La dotation de l'action 12 « Développement économique de la filière et gestion durable » s'élève à 50,4 millions d'euros en AE et à 52,6 millions d'euros en CP. Elle contribue à la poursuite du plan chablis après le passage de la tempête Klaus en 2009. La dotation de l'action 13, à hauteur de 10,6 millions d'euros en autorisations de paiement et 21,8 millions d'euros en crédits de paiements, assure le financement du FSFB, dont l'instauration par la loi de finances pour 2014 est un gage de cohérence et du soutien du Gouvernement à la filière.
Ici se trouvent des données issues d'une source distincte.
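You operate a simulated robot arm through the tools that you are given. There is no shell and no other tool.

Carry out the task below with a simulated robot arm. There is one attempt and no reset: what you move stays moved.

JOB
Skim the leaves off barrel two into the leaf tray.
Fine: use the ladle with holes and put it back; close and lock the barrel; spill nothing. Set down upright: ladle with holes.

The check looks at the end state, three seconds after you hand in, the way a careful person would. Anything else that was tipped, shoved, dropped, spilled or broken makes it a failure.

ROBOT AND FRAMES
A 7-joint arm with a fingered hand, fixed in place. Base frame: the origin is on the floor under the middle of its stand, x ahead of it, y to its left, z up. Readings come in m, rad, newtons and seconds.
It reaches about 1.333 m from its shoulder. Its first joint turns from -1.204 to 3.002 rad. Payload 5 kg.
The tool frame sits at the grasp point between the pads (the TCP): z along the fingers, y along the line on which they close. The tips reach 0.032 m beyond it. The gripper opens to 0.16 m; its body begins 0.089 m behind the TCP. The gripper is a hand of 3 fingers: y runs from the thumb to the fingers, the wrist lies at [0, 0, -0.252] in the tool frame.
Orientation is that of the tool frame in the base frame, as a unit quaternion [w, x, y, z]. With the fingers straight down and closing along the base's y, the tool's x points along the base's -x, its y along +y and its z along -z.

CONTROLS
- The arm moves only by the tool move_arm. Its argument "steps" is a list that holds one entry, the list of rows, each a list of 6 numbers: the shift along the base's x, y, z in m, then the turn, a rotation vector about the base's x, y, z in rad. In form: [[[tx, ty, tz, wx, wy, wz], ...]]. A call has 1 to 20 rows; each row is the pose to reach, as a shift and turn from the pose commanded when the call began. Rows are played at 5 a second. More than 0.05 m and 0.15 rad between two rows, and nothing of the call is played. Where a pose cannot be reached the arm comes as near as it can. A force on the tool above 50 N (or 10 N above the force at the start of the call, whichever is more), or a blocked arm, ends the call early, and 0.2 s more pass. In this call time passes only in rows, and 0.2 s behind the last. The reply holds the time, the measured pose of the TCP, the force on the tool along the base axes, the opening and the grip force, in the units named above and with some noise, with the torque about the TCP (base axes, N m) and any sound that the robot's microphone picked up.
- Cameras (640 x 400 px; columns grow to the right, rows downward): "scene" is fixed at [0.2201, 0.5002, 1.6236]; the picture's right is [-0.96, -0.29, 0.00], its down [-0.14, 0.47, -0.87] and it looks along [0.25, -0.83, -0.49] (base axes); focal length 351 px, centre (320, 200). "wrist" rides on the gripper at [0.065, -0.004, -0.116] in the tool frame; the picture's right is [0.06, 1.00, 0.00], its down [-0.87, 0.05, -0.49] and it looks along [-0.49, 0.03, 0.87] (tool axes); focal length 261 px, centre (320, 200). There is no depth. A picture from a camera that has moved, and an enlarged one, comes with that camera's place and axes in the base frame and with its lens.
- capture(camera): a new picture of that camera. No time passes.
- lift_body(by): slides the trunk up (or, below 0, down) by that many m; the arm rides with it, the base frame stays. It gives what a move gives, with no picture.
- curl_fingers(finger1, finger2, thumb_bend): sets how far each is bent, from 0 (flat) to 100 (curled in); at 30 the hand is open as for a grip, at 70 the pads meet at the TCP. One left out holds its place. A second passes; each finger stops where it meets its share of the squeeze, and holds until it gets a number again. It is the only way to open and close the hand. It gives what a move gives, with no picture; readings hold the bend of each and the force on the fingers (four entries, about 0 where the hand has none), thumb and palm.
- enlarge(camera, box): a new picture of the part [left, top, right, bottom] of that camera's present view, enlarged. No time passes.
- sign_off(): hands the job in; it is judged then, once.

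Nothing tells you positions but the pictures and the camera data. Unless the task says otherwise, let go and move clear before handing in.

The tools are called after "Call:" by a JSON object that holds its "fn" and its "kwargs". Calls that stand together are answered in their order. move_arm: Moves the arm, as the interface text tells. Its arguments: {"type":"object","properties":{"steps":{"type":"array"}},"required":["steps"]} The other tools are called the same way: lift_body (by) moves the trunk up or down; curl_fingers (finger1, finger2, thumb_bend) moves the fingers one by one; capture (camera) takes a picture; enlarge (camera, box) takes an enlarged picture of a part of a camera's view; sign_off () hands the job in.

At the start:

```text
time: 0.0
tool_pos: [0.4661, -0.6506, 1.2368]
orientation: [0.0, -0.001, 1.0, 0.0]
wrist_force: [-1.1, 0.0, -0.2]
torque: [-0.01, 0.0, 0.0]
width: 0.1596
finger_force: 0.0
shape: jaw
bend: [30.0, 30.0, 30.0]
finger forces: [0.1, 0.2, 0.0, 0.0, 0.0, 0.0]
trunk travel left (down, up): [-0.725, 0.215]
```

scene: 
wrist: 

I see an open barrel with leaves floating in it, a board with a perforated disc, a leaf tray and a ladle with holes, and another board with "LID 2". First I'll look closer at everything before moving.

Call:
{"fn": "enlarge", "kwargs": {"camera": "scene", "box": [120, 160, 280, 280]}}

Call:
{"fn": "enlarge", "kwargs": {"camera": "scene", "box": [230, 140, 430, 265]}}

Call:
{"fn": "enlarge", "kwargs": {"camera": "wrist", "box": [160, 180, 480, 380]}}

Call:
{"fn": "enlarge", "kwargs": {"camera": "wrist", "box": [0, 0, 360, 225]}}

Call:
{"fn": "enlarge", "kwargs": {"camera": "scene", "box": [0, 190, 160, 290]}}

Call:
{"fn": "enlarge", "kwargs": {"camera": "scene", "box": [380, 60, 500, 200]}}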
La baisse de la subvention de l'État à l'ONF est sans cesse reportée parce que celui-ci doit faire face depuis plusieurs années à une situation financière difficile qui n'a jamais pu être redressée. Une enquête sur les soutiens à la filière forêt-bois a été demandée à la Cour des comptes à la fin de l'année 2013 en application de l'article 58-2 de la LOLF. Ce travail devrait faire l'objet d'une audition pour suite à donner en début d'année 2015. L'ONF pourrait tirer profit d'une mobilisation de l'ensemble de la filière - amont et aval - autour de l'objectif de valorisation de la ressource bois. Il serait pertinent que les soutiens publics à la filière bois, aides budgétaires ou mesures fiscales, soient soumis à la condition d'une gestion effective des forêts par les propriétaires qui en bénéficient.
La dotation du programme 206 « Sécurité et qualité sanitaires de l'alimentation », soit 512 millions d'euros, témoigne de l'importance capitale de la sécurité et la qualité sanitaires de l'alimentation pour le gouvernement. La baisse constatée de 1 % par rapport à 2014 est en fait due à un changement de périmètre. Ce budget 2015 met en oeuvre les dispositions de la loi du 13 octobre 2014 d'avenir pour l'agriculture, qui reconnaît à la sécurité alimentaire la valeur de principe d'action publique.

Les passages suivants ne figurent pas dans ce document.